It made a refreshing change to be the only geek there and I had an enjoyable evening chatting with a variety of people from environmental consultants to architects.
I think I'll be attending all of the gatherings in future, although hopefully they won't all fall back-to-back every month.
Well, we're finally here in Liverpool with Internet access and everything. It feels like an age since I left Torino, mainly because - err - it was over a month ago.
Things have been a bit hectic: first off finding somewhere to live (we've got a gorgeous apartment in the shadow of one of the cathedrals); then gathering all the possessions that we left scattered around the country when we headed off to Italy; sorting out utilities, phone, Internet; and finally buying a flat's-worth of furniture as the new place is unfurnished and all our existing furniture is being rented out to some nice people down in Cambridge still.
We managed most of the furniture buying in a day-long trawl of second-hand shops (the old church at the top of Upper Parliament Street is great) and charity shops around Liverpool and have some great buys.

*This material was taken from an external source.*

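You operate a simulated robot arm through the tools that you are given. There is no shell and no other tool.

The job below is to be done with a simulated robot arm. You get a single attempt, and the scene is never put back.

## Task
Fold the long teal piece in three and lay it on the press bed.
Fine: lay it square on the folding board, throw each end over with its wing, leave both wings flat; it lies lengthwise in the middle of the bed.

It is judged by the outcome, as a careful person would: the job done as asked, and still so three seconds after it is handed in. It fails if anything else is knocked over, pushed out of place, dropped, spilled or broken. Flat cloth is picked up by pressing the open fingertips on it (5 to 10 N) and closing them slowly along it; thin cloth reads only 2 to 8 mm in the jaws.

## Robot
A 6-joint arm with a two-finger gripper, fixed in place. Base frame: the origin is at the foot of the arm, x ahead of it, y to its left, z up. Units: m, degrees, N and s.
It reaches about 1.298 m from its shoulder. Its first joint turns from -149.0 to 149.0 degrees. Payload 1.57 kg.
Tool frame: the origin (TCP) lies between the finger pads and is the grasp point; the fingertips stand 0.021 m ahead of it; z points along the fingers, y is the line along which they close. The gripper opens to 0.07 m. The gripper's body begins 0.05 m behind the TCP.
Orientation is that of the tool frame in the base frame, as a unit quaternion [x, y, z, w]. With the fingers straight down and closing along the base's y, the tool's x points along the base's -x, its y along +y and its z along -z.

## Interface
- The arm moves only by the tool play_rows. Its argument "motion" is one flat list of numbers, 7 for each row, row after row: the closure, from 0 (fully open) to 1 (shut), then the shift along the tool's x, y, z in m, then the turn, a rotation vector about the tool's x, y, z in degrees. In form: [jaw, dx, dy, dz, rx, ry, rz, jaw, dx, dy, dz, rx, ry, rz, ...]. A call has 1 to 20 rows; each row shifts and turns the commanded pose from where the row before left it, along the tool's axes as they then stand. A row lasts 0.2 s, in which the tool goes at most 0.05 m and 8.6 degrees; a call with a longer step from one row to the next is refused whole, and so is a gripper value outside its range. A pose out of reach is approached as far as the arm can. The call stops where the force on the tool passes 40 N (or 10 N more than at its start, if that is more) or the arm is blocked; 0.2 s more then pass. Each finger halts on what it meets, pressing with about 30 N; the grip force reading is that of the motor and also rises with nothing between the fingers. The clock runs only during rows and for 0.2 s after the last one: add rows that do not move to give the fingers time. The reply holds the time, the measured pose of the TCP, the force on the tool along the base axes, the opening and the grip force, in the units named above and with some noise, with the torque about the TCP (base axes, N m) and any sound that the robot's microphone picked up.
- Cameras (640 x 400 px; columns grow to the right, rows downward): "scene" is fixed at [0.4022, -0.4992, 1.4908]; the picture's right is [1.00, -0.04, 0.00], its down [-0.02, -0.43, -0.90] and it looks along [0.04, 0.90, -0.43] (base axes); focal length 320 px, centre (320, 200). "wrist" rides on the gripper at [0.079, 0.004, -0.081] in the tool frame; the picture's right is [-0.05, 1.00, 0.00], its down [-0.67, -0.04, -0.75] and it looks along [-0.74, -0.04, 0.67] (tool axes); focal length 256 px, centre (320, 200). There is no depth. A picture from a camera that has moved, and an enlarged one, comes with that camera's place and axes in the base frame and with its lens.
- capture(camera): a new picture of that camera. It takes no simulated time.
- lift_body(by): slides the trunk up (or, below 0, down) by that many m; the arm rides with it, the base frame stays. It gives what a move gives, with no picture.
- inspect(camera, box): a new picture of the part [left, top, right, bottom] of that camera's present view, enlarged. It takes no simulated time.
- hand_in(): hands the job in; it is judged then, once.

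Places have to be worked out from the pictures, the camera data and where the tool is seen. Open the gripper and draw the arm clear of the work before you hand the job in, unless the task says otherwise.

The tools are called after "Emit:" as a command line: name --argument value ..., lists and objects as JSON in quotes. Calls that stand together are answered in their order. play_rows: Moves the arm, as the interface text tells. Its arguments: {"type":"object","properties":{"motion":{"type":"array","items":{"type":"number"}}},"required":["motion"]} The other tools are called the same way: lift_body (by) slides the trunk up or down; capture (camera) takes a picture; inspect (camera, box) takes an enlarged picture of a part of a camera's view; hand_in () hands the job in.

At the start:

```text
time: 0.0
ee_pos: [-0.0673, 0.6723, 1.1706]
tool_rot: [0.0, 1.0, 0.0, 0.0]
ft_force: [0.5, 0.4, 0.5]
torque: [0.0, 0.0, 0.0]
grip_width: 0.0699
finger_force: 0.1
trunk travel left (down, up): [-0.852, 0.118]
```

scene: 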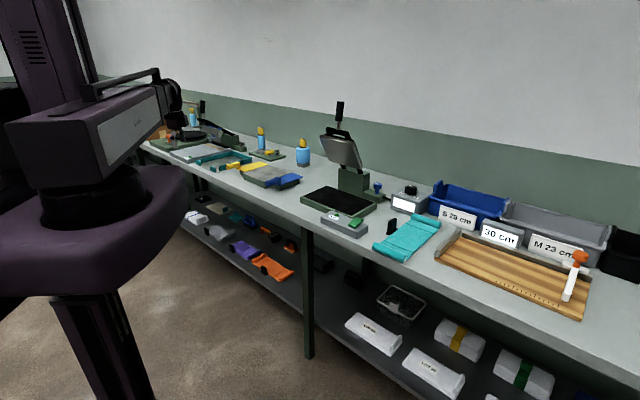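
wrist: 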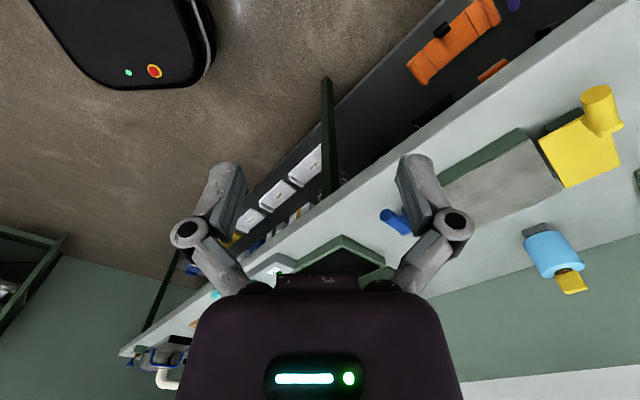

Lounge, dining room and bedroom fully furnished for £400. Result.
Most of the boxes have been unpacked now, and we've been venturing out exploring some of what the city has to offer. This weekend you couldn't miss the grand spectacle of La Princesse, a giant 50-ft steampunk spider.

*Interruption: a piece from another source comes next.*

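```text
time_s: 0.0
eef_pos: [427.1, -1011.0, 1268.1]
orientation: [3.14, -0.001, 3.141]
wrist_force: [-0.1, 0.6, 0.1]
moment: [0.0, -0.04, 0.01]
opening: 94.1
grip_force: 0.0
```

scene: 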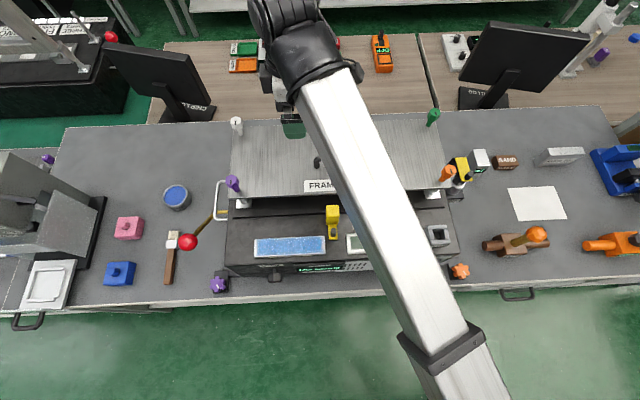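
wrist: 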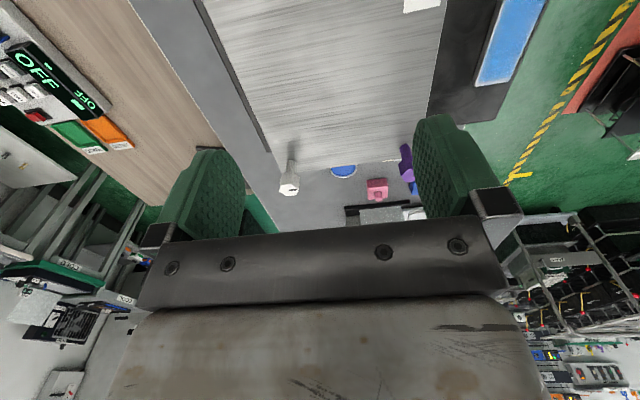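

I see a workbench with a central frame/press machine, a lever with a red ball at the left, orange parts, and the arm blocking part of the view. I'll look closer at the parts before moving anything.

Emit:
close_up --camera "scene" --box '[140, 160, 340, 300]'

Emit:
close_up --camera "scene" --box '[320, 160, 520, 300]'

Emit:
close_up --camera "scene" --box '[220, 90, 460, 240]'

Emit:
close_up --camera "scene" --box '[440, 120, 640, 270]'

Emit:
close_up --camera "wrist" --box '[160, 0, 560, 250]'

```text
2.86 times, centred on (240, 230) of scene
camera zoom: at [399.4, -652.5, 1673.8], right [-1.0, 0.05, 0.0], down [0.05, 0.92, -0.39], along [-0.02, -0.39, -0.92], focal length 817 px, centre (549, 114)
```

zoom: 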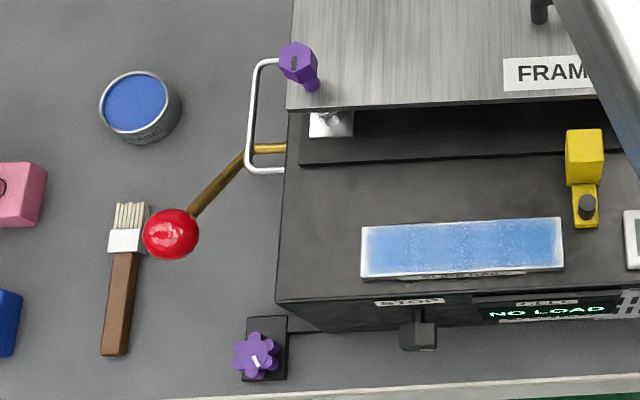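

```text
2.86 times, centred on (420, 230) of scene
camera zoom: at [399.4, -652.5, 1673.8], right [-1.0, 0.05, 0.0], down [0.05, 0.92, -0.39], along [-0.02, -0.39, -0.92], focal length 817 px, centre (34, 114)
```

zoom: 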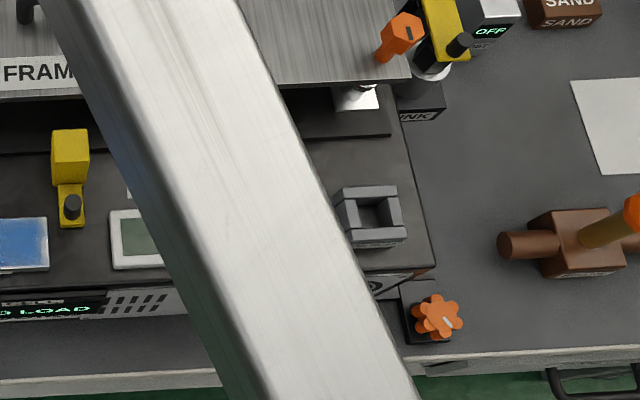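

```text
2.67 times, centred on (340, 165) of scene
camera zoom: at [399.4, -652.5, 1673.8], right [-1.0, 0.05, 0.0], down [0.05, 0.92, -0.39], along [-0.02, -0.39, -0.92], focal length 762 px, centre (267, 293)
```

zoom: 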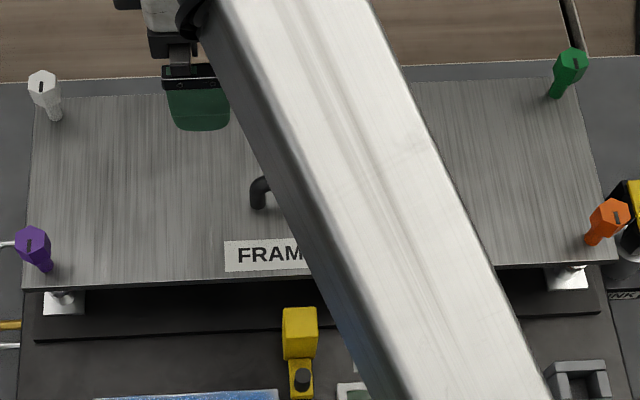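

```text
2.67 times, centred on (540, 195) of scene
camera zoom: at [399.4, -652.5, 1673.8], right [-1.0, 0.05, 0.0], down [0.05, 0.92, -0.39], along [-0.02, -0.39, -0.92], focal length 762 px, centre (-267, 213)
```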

We headed down on Saturday afternoon and fought our way through the crowds to Derby Square, where we were soaked to the skin with the water cannons fired over the crowd as part of the "water ballet". Luckily no-one seemed to mind, and many seemed to enjoy it. In between manufactured downpours, I took a few photos on my phone and have uploaded them to my flickr account. Start here if you'd like a look.
So, the Tory's favourite think tank has published a paper (pdf) which claims that we should close Liverpool and move its inhabitants down to Cambridge. With the predictable flood of outrage, the-North-is-nice-really, and it's-true,-they're-all-money-grabbing-spongers commentary following in its wake.

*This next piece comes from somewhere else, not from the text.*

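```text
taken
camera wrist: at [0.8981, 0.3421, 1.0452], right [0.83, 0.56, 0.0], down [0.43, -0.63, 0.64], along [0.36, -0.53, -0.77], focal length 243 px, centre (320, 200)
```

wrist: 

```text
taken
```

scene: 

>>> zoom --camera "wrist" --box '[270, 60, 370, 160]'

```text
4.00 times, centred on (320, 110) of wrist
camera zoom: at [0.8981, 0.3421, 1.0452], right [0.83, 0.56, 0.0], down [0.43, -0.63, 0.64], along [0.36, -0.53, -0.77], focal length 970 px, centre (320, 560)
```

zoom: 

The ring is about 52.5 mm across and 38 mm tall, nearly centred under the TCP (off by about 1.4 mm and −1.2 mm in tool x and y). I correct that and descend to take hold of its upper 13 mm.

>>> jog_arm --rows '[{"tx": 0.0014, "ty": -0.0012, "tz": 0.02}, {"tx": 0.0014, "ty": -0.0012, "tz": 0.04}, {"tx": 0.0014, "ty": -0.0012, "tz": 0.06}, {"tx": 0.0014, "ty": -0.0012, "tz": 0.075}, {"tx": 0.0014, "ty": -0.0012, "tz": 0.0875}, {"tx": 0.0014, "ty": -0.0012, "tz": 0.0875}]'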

I've held off writing anything about it here because I don't think adding to either side of the argument will achieve anything other than help sell a few papers (or provide a few website readers, at least).
Instead, I thought I'd offer a personal perspective on why I'm in the middle of doing just the opposite to the recommendation and swapping punting on the Cam for a ferry 'cross the Mersey.
I didn't leave Cambridge because it's a terrible place - it's not. I lived in East Anglia for a decade, with the majority of that time in Cambridge, and thoroughly enjoyed it. There's plenty of greenery (cows graze in the centre of town for God's sake); it's easy to get around by bike (although often a right pain to navigate by car); and there are many technology firms providing jobs. And those companies aren't the big Blue-chip names you get in the M4 corridor, so there's more of a start-up/doing-interesting-things vibe to the place.
However, a few years ago I was doing some hard thinking about what I was trying to achieve, and what was important to me, and came to the realisation that Cambridge doesn't provide the answer.
Part of the answer is geographical, or is that geological? Cambridge is on the edge of the fens, and hence very flat. That makes it hard to go mountain-biking, or hill walking, unless you can make a weekend of it. Compare that with Liverpool, where in a day trip you can choose between the Lakes, Snowdonia or the Peak District.
But more so it's about what I can offer to the area in which I live. Cambridge is doing just fine for successful technology companies, and its problems are related to transport infrastructure and how to cope with the hundreds of thousands of homes that the government seems intent on dumping onto the surrounding countryside. That's not something that interests or excites me.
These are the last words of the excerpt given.